TASK OBJECTIVE – Continue the page that opens with "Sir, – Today".

PAGE –
Sir, – Today (October 2nd) is World Farmed Animals Day, an opportune time to ask how the annual slaughter of 82 billion farmed animals can be justified.
A little more than a half-century ago, meat was considered a luxury. All that changed with the advent of intensive farming, which began its journey of growth and expansion after the second World War, when it was discovered that chickens could be raised successfully indoors.
Fast-forward to 2025 and the situation is unrecognisable from the animal agriculture landscape of the 1970s, with over 80 billion land animals raised and slaughtered annually, the majority of these on factory farms, where they never see the light of day, never feel the sun on their backs, their brief, confined lives ending in the cauldron of the slaughterhouse.
These days, when animal agriculture comes under the spotlight, it is invariably on account of its devastatingly adverse effect on the climate.
Rarely do we hear about the lives and deaths of the animals, who are at the heart of these massive industries.
Our World in Data estimates that 900,000 cows, 1.4 million goats, 1.7 million sheep, 3.8 million pigs, 12 million ducks, and 202 million chickens were slaughtered every day in 2023.

GIVEN INFORMATION –

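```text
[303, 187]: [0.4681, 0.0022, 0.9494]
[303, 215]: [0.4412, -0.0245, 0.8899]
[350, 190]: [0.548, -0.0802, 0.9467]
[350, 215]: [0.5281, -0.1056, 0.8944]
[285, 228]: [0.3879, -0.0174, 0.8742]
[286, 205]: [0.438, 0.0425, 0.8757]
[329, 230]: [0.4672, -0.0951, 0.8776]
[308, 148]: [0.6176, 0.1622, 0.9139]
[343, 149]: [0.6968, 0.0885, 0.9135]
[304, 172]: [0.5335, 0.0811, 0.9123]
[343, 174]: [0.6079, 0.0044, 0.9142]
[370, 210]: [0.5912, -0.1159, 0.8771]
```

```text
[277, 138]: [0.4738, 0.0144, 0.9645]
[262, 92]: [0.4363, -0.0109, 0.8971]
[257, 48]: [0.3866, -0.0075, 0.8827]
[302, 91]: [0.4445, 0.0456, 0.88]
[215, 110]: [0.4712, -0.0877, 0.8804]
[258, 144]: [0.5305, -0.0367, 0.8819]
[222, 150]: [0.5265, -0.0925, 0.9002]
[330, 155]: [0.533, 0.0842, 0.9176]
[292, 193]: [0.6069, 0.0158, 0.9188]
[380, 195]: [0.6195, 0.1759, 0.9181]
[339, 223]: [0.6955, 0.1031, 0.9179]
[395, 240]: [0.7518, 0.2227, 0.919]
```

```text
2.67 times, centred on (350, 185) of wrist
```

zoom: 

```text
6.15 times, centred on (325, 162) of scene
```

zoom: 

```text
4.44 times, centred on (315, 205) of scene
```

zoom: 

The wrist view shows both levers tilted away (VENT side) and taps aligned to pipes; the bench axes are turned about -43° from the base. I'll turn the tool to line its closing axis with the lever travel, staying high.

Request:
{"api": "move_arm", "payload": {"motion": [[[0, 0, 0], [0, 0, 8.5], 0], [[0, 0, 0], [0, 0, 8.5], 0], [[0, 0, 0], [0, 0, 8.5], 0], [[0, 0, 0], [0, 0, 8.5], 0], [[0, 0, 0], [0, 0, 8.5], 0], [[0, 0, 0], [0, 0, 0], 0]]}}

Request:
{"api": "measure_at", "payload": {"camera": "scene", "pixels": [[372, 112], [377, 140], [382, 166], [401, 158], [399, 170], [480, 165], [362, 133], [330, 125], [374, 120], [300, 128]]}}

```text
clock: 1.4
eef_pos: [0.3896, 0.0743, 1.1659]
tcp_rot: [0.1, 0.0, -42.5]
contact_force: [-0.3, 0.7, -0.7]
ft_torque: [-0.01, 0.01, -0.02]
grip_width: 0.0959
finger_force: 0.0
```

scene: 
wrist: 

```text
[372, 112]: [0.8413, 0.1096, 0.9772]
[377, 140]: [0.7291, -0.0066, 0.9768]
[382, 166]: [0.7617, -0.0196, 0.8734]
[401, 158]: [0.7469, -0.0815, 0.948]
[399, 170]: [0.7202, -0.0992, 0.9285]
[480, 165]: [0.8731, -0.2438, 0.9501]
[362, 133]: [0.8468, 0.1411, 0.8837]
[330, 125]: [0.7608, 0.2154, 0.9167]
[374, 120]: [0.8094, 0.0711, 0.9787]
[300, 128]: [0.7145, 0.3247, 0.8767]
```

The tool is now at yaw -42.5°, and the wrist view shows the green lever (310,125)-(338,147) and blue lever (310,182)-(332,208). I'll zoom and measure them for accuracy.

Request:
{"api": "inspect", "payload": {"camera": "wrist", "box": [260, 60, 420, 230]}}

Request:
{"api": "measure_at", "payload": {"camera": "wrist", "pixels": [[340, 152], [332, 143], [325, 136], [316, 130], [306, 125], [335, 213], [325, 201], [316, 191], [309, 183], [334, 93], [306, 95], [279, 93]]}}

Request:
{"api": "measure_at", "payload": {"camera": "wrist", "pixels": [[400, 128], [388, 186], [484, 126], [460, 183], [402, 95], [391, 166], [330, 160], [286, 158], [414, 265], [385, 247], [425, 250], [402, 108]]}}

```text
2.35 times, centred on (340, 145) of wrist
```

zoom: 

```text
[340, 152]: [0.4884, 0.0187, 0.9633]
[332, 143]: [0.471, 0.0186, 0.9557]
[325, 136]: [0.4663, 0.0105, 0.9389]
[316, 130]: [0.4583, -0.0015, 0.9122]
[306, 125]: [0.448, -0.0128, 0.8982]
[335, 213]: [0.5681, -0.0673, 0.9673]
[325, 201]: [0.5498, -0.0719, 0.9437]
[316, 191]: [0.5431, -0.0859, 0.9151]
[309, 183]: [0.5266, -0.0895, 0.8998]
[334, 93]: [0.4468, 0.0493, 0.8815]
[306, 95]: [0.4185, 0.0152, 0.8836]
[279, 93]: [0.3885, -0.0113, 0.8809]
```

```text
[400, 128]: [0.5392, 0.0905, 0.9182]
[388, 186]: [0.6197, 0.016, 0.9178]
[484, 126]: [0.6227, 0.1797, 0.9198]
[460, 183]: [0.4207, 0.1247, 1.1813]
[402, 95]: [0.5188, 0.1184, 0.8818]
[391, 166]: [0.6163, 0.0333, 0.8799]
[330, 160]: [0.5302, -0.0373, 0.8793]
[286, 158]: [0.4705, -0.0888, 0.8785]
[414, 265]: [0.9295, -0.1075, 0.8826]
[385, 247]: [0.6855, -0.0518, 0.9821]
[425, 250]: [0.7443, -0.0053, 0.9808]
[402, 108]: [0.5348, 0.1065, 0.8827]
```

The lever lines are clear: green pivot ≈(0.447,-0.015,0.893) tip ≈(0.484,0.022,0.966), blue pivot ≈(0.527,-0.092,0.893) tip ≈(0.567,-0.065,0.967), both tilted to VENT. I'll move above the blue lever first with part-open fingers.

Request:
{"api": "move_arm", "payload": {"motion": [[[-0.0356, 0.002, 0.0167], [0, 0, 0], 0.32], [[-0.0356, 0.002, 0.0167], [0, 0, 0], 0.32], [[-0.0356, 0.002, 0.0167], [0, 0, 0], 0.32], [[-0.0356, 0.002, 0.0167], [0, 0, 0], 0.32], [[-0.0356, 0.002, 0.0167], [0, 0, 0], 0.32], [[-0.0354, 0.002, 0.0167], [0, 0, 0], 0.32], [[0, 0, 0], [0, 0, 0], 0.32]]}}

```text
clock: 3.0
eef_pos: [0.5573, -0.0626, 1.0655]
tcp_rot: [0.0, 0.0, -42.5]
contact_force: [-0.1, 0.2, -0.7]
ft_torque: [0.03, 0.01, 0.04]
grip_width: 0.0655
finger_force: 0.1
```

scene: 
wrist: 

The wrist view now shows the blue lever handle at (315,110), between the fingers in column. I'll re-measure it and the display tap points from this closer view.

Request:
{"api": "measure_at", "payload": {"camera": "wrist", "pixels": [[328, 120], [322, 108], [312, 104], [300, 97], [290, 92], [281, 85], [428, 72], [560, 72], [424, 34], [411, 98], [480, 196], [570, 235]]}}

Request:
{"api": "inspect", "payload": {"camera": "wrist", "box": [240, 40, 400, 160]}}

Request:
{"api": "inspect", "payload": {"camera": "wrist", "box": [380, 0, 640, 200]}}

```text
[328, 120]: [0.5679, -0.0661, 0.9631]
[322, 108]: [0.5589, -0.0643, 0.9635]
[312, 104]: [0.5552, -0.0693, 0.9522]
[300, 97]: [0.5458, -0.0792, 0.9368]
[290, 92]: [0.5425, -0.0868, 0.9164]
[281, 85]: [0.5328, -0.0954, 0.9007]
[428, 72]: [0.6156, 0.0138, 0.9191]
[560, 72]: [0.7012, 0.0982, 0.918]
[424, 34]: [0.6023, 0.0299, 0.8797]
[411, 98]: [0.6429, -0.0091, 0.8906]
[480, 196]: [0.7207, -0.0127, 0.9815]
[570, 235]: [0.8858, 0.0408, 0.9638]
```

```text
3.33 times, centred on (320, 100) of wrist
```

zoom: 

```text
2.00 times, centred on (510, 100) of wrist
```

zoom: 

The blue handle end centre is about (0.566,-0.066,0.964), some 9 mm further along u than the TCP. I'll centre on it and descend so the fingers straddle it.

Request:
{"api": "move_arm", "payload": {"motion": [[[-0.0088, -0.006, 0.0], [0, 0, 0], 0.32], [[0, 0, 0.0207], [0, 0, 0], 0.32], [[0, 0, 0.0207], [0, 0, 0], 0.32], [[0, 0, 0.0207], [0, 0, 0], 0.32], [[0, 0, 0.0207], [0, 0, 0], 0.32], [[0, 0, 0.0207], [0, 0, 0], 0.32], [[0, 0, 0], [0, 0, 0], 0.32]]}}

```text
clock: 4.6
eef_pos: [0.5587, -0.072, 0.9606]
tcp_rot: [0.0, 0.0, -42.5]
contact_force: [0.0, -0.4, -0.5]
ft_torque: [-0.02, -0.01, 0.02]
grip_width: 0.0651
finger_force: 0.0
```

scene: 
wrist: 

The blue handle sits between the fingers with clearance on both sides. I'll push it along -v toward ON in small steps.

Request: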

FINAL RESULT –
These are nothing short of mind-boggling numbers, yet every one of the 82 billion animals are individuals, with their own unique DNA, their own personality, their own ability to experience a wide range of emotions. Ask anyone who has spent time on a farm animal sanctuary and they will tell you the same thing: that every animal they take in will start to express their own personality as soon as their recovery allows it.
Unfortunately for the animals raised indoors on factory farms, the massive numbers ensure that the individual animal will never be seen or heard.
It is up to governments to show a hitherto reluctant determination to push back against an animal agriculture lobby that is powerful, inflexible and wedded to growth.